Pfizer currently accounts for a 13% share of the global vaccine market, and I think the company can leverage this infrastructure to capture at least 6% of the coronavirus vaccine market in the developed world. This gives us a conservative sales estimate of about $1.52 billion.
Developing markets have a much lower per capita income than developed countries, so my sales estimate for BNT162b2 in those markets is only $500 million, despite the much higher total population. These markets also have a lower addressable population, and they pose several challenges related to pricing, logistics, and access. mRNA vaccines have to be stored at ultra-cold temperatures, and the infrastructure required during distribution and administration will be a major constraint for the wide-scale adoption of mRNA vaccines in developing countries.

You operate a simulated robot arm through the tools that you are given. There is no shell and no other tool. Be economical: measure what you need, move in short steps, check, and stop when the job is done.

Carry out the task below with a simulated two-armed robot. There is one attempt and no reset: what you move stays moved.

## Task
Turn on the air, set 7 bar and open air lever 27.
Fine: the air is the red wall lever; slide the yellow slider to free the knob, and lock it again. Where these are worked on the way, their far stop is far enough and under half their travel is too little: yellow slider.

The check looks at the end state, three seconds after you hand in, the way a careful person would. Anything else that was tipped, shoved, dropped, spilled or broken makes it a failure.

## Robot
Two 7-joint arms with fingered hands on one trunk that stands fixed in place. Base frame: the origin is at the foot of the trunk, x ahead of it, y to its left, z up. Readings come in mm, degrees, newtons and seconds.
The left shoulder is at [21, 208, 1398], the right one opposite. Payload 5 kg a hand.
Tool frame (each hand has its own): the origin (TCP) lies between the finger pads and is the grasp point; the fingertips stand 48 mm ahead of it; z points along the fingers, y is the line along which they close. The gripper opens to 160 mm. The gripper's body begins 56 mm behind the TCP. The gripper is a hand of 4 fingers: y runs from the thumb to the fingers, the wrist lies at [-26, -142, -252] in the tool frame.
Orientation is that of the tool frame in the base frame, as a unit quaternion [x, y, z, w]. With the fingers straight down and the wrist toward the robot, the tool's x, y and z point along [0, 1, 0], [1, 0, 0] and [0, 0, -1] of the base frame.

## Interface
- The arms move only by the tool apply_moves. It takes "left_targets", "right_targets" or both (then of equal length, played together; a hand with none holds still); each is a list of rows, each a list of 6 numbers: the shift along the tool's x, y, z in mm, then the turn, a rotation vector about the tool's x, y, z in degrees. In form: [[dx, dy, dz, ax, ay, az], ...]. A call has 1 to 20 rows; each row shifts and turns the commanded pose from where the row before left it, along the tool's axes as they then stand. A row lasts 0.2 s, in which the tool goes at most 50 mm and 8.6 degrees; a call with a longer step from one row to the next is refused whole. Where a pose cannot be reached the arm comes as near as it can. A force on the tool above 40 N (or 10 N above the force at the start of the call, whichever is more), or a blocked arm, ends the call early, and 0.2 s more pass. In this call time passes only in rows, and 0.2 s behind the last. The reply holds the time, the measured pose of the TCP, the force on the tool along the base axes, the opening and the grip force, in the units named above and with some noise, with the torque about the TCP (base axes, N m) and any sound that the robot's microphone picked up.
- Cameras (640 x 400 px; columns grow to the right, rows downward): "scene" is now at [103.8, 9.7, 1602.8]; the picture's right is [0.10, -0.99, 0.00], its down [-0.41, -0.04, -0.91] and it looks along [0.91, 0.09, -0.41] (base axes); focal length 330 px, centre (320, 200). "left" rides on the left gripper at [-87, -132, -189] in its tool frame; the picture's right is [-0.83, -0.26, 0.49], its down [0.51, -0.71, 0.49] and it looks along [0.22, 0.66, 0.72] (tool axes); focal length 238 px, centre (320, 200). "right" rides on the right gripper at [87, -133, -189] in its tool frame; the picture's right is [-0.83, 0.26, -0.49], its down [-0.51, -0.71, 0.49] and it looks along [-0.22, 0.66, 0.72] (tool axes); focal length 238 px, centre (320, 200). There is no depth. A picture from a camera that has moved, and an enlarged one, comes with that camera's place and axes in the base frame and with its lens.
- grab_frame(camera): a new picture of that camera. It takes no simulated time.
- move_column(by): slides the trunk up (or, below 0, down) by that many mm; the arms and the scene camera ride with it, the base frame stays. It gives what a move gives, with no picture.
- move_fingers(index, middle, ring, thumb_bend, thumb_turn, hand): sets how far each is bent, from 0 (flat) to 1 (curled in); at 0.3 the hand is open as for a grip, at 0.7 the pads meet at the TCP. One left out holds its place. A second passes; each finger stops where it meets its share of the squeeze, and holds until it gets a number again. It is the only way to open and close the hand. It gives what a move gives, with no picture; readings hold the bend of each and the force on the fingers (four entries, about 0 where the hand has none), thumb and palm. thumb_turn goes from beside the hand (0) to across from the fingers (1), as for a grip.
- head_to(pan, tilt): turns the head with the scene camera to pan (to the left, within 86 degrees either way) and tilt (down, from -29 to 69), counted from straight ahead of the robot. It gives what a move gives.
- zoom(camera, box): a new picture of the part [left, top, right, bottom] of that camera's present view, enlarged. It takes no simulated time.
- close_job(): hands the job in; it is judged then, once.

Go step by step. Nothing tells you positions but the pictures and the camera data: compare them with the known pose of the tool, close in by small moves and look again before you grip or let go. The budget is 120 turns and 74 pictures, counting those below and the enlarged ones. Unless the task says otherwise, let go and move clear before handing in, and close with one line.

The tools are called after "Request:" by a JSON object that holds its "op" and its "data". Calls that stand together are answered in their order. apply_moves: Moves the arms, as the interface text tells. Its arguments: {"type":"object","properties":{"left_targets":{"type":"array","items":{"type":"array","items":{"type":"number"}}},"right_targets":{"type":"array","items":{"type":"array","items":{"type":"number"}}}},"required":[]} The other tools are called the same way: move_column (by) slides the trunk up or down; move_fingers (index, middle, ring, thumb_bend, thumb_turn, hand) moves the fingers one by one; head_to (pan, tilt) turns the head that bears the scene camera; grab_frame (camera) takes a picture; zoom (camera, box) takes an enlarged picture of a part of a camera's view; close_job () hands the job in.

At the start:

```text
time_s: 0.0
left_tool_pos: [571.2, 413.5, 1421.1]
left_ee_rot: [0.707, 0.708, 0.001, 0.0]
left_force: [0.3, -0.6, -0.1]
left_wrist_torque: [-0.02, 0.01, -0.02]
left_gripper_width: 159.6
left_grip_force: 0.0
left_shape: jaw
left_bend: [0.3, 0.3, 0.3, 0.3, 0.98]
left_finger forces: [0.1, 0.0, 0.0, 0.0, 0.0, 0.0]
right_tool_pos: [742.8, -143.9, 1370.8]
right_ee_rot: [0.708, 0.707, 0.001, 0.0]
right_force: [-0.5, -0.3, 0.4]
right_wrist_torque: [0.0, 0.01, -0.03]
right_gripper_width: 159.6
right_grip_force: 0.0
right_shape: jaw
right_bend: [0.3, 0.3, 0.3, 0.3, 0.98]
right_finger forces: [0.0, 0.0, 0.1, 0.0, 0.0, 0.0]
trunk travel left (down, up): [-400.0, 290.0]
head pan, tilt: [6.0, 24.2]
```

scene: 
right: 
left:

In the long run, the COVID-19 vaccine market will have room for many players. Superior efficacy and safety profiles will determine which vaccines stay in the market. For now, we may not see much difference in vaccine data sets, considering the ultra-tight timelines, which is why Pfizer's commercialization capabilities will be of extreme importance in the short run.
There are glitches in Pfizer's coronavirus game plan
All that said, there's no guarantee of success. BNT162b2, although promising, is based on a commercially unproven technology platform. Pfizer is also planning to use shipping containers containing dry ice to transport the vaccine. However, Moderna is going one step further, trying to demonstrate the stability of its mRNA vaccine candidate, mRNA-1273, in normal refrigeration temperatures. If Moderna is successful, it could prove disastrous for Pfizer's ambitions.
Investors need more than just a coronavirus vaccine program
Thanks to its broad diversification, there is much more to Pfizer beyond the potential coronavirus vaccine. As the largest pharma company in the world, its product portfolio targets multiple therapeutic areas, and it has a broad presence across geographies. Ibrance (for breast cancer), Xeljanz (for arthritis), Eliquis (which treats blood clots and stroke), and Prevnar 13 (which vaccinates against pneumococcal pneumonia) are its major blockbuster assets.
The spinoff of Pfizer's Upjohn generics business to Mylan (NASDAQ:MYL) is scheduled to close by the end of 2020. Although it may be a drag on cash flows in the short run, the deal will help Pfizer to jettison its lower-margin products and position itself as a high-growth biopharmaceutical company. Pfizer also pays a healthy dividend yield of 4%, well above the S&P 500's average of about 2%.
Investing in coronavirus vaccine plays has become increasingly speculative. Pfizer, however, offers a favorable risk-reward proposition, and for healthcare investors keen to participate in this vaccine game, it would be a smart buy today.